Page text -
This work is my ABSOLUTE favourite because….

This is from the very first book and it is Winnie sitting on her Windsor chair, with her legs up and Wilbur sitting on her ankles. This gave me what Winnie would look like, it was the development of what she would look like later on. She had the long, skinny legs, the pointy nose and bushy hair.

Years ago in London, I was given the Windsor chair by a carpenter who I did an advertising campaign for him and he paid me with a chair. I had to pick the chair up from his office and carried it onto the tube, and sat on it on the tube! And nobody said a word! That is one of the reasons this is my favourite.

It is also my favourite because I was working out Winnie and what her house looked like, her kitchen, her bookcase, and all her stuff. This picture is what set it off, where all of that came from.

Prior to this I was doing little doodles of how Winnie would look and that is when I did my very first sketch. What does a witch wear? Ah yes – pointy hats! So when I came to draw the finished art, this is when I incorporated the pointy bent over hat. The first house I drew for Winnie was this little cottage with beams and thatched roof. But I thought this was to cliched, so I thought what is the opposite of a cottage – a stately home! So I thought, she lives in a great, big stately home – she should have a big kitchen! It is also my favourite because this is the start of how the pages would look. If you look, you can see a border of bricks and then a white area for the text to go in.

#2: 2010 Winnie and Wilbur in Space, pages 14-15

This is my SECOND favourite work because…this is a picture where she is climbing our of the spaceship and they are surrounded by hundreds of brightly coloured planets. I love this drawing because initially I was going to draw two or three planets, I didn’t think planets have colours. Then I started looking at the NASA website – which is an extraordinary website – at the photographs that they had taken in space by various spaceships that NASA had sent up and it is full of colour! It was not black space. So I incorporated that into my planets. I had so much fun making planets from my imagination with different colours and different stripes. I looked at Saturn, which is a kind pinky colour – I used that.

I was sitting in my studio at two o’clock in the morning. I am fiddling with the drawing, which is basically finished. I dip my pen into the ink and then I am looking around, when suddenly a blob of ink goes SPLAT onto the drawing, onto one of the planets! A classic 2 splat blob. This is the hardest thing, knowing when to stop. So I blotted it and got a hairdryer to dry it quickly BZZZZ. Then I missed some white, opaque paint with some watercolour so I could cover over the black blob, but then I thought hmmm, I think I will extend that black blob, I put a bit of shading around it so it looked like a doughnut hole. I put some little stars in there and you have a black hole in space!

Material -
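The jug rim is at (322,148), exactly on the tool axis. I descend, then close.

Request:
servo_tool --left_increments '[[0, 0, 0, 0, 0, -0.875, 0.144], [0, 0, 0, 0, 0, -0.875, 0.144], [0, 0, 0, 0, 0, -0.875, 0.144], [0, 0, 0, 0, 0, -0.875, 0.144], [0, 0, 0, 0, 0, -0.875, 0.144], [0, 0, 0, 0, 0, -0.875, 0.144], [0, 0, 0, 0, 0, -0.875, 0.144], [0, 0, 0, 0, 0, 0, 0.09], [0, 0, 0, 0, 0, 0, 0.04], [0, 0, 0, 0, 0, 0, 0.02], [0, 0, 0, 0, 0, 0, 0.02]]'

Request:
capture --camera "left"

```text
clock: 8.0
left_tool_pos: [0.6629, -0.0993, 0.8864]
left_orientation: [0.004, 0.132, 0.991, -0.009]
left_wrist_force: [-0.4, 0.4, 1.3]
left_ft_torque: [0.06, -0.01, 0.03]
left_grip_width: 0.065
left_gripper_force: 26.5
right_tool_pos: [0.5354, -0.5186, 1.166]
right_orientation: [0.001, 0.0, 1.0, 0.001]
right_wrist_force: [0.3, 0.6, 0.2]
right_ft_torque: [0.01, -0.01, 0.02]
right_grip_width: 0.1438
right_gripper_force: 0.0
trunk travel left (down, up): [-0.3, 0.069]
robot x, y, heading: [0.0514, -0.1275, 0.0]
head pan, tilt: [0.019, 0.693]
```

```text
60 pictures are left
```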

Written request - Copy the part of the page text from the words "Prior to this" through the words "text to go in.".

Response below -
Prior to this I was doing little doodles of how Winnie would look and that is when I did my very first sketch. What does a witch wear? Ah yes – pointy hats! So when I came to draw the finished art, this is when I incorporated the pointy bent over hat. The first house I drew for Winnie was this little cottage with beams and thatched roof. But I thought this was to cliched, so I thought what is the opposite of a cottage – a stately home! So I thought, she lives in a great, big stately home – she should have a big kitchen! It is also my favourite because this is the start of how the pages would look. If you look, you can see a border of bricks and then a white area for the text to go in.